# What to do
Extract the listing in its entirety, keeping each line identical to the original.
==========
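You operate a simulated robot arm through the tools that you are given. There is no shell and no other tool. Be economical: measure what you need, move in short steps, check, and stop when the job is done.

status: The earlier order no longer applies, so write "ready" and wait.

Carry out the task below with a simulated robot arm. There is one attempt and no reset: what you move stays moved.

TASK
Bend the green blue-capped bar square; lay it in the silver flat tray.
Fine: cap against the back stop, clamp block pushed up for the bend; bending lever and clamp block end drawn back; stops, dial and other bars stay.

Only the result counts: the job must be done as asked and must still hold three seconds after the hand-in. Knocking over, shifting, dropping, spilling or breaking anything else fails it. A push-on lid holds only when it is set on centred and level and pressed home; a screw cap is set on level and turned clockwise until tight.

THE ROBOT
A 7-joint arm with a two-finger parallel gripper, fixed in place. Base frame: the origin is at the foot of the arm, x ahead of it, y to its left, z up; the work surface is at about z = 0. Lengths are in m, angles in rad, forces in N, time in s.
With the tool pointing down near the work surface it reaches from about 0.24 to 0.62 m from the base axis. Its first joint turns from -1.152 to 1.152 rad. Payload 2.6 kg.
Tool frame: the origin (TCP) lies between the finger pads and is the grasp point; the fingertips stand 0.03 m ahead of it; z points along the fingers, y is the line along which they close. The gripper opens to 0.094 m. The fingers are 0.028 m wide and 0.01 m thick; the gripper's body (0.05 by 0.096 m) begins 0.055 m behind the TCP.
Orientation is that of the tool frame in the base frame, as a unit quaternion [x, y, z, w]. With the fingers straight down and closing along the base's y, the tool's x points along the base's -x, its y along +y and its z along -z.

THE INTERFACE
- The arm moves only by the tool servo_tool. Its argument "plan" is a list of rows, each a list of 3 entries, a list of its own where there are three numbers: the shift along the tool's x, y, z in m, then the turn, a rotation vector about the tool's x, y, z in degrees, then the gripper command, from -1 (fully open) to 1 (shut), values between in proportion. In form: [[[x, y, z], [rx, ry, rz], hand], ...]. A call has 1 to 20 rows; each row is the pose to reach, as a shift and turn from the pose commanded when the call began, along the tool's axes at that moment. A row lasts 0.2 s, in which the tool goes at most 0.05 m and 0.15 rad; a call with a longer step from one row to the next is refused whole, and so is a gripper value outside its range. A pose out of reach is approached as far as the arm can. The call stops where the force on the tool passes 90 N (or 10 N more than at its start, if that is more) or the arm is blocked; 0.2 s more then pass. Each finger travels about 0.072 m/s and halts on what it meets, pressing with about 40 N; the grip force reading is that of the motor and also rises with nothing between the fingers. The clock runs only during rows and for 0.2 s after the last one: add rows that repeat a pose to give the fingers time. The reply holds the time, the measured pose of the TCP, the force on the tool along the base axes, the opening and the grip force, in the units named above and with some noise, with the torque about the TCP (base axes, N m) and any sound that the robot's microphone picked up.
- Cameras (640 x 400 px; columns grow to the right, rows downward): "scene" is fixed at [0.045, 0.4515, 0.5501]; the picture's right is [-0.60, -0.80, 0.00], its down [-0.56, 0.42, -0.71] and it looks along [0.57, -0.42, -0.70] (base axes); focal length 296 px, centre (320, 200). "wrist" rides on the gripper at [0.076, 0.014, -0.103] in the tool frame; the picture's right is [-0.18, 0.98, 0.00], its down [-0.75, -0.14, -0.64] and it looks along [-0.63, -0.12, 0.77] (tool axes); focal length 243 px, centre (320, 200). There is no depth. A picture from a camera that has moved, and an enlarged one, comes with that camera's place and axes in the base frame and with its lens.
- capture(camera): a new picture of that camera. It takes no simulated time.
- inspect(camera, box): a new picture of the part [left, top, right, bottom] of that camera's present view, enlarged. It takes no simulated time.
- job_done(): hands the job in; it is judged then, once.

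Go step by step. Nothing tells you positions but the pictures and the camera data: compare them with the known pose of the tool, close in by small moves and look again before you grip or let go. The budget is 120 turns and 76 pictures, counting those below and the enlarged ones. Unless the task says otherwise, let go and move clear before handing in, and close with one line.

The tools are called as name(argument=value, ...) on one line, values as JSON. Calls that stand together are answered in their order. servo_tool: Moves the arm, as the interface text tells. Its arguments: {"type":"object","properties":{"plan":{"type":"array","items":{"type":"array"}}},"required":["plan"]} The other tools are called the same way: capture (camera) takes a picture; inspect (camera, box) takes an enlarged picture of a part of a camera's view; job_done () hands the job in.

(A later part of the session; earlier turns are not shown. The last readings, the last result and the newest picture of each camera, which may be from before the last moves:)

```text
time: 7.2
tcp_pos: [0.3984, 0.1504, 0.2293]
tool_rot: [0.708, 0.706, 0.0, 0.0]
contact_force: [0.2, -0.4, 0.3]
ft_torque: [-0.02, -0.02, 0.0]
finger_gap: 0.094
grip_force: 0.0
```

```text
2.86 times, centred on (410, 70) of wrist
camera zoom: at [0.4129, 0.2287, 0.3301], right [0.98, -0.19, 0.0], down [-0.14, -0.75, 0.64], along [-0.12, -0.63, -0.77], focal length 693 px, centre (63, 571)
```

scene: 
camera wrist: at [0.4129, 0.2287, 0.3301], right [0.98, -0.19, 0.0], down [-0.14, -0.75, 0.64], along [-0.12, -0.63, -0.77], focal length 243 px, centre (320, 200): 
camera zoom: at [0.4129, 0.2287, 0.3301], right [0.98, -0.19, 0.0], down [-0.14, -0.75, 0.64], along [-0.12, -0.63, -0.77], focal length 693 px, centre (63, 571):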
==========
# Result of this exercise
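You operate a simulated robot arm through the tools that you are given. There is no shell and no other tool. Be economical: measure what you need, move in short steps, check, and stop when the job is done.

status: The earlier order no longer applies, so write "ready" and wait.

Carry out the task below with a simulated robot arm. There is one attempt and no reset: what you move stays moved.

TASK
Bend the green blue-capped bar square; lay it in the silver flat tray.
Fine: cap against the back stop, clamp block pushed up for the bend; bending lever and clamp block end drawn back; stops, dial and other bars stay.

Only the result counts: the job must be done as asked and must still hold three seconds after the hand-in. Knocking over, shifting, dropping, spilling or breaking anything else fails it. A push-on lid holds only when it is set on centred and level and pressed home; a screw cap is set on level and turned clockwise until tight.

THE ROBOT
A 7-joint arm with a two-finger parallel gripper, fixed in place. Base frame: the origin is at the foot of the arm, x ahead of it, y to its left, z up; the work surface is at about z = 0. Lengths are in m, angles in rad, forces in N, time in s.
With the tool pointing down near the work surface it reaches from about 0.24 to 0.62 m from the base axis. Its first joint turns from -1.152 to 1.152 rad. Payload 2.6 kg.
Tool frame: the origin (TCP) lies between the finger pads and is the grasp point; the fingertips stand 0.03 m ahead of it; z points along the fingers, y is the line along which they close. The gripper opens to 0.094 m. The fingers are 0.028 m wide and 0.01 m thick; the gripper's body (0.05 by 0.096 m) begins 0.055 m behind the TCP.
Orientation is that of the tool frame in the base frame, as a unit quaternion [x, y, z, w]. With the fingers straight down and closing along the base's y, the tool's x points along the base's -x, its y along +y and its z along -z.

THE INTERFACE
- The arm moves only by the tool servo_tool. Its argument "plan" is a list of rows, each a list of 3 entries, a list of its own where there are three numbers: the shift along the tool's x, y, z in m, then the turn, a rotation vector about the tool's x, y, z in degrees, then the gripper command, from -1 (fully open) to 1 (shut), values between in proportion. In form: [[[x, y, z], [rx, ry, rz], hand], ...]. A call has 1 to 20 rows; each row is the pose to reach, as a shift and turn from the pose commanded when the call began, along the tool's axes at that moment. A row lasts 0.2 s, in which the tool goes at most 0.05 m and 0.15 rad; a call with a longer step from one row to the next is refused whole, and so is a gripper value outside its range. A pose out of reach is approached as far as the arm can. The call stops where the force on the tool passes 90 N (or 10 N more than at its start, if that is more) or the arm is blocked; 0.2 s more then pass. Each finger travels about 0.072 m/s and halts on what it meets, pressing with about 40 N; the grip force reading is that of the motor and also rises with nothing between the fingers. The clock runs only during rows and for 0.2 s after the last one: add rows that repeat a pose to give the fingers time. The reply holds the time, the measured pose of the TCP, the force on the tool along the base axes, the opening and the grip force, in the units named above and with some noise, with the torque about the TCP (base axes, N m) and any sound that the robot's microphone picked up.
- Cameras (640 x 400 px; columns grow to the right, rows downward): "scene" is fixed at [0.045, 0.4515, 0.5501]; the picture's right is [-0.60, -0.80, 0.00], its down [-0.56, 0.42, -0.71] and it looks along [0.57, -0.42, -0.70] (base axes); focal length 296 px, centre (320, 200). "wrist" rides on the gripper at [0.076, 0.014, -0.103] in the tool frame; the picture's right is [-0.18, 0.98, 0.00], its down [-0.75, -0.14, -0.64] and it looks along [-0.63, -0.12, 0.77] (tool axes); focal length 243 px, centre (320, 200). There is no depth. A picture from a camera that has moved, and an enlarged one, comes with that camera's place and axes in the base frame and with its lens.
- capture(camera): a new picture of that camera. It takes no simulated time.
- inspect(camera, box): a new picture of the part [left, top, right, bottom] of that camera's present view, enlarged. It takes no simulated time.
- job_done(): hands the job in; it is judged then, once.

Go step by step. Nothing tells you positions but the pictures and the camera data: compare them with the known pose of the tool, close in by small moves and look again before you grip or let go. The budget is 120 turns and 76 pictures, counting those below and the enlarged ones. Unless the task says otherwise, let go and move clear before handing in, and close with one line.

The tools are called as name(argument=value, ...) on one line, values as JSON. Calls that stand together are answered in their order. servo_tool: Moves the arm, as the interface text tells. Its arguments: {"type":"object","properties":{"plan":{"type":"array","items":{"type":"array"}}},"required":["plan"]} The other tools are called the same way: capture (camera) takes a picture; inspect (camera, box) takes an enlarged picture of a part of a camera's view; job_done () hands the job in.

(A later part of the session; earlier turns are not shown. The last readings, the last result and the newest picture of each camera, which may be from before the last moves:)

```text
time: 7.2
tcp_pos: [0.3984, 0.1504, 0.2293]
tool_rot: [0.708, 0.706, 0.0, 0.0]
contact_force: [0.2, -0.4, 0.3]
ft_torque: [-0.02, -0.02, 0.0]
finger_gap: 0.094
grip_force: 0.0
```

```text
2.86 times, centred on (410, 70) of wrist
camera zoom: at [0.4129, 0.2287, 0.3301], right [0.98, -0.19, 0.0], down [-0.14, -0.75, 0.64], along [-0.12, -0.63, -0.77], focal length 693 px, centre (63, 571)
```

scene: 
camera wrist: at [0.4129, 0.2287, 0.3301], right [0.98, -0.19, 0.0], down [-0.14, -0.75, 0.64], along [-0.12, -0.63, -0.77], focal length 243 px, centre (320, 200): 
camera zoom: at [0.4129, 0.2287, 0.3301], right [0.98, -0.19, 0.0], down [-0.14, -0.75, 0.64], along [-0.12, -0.63, -0.77], focal length 693 px, centre (63, 571):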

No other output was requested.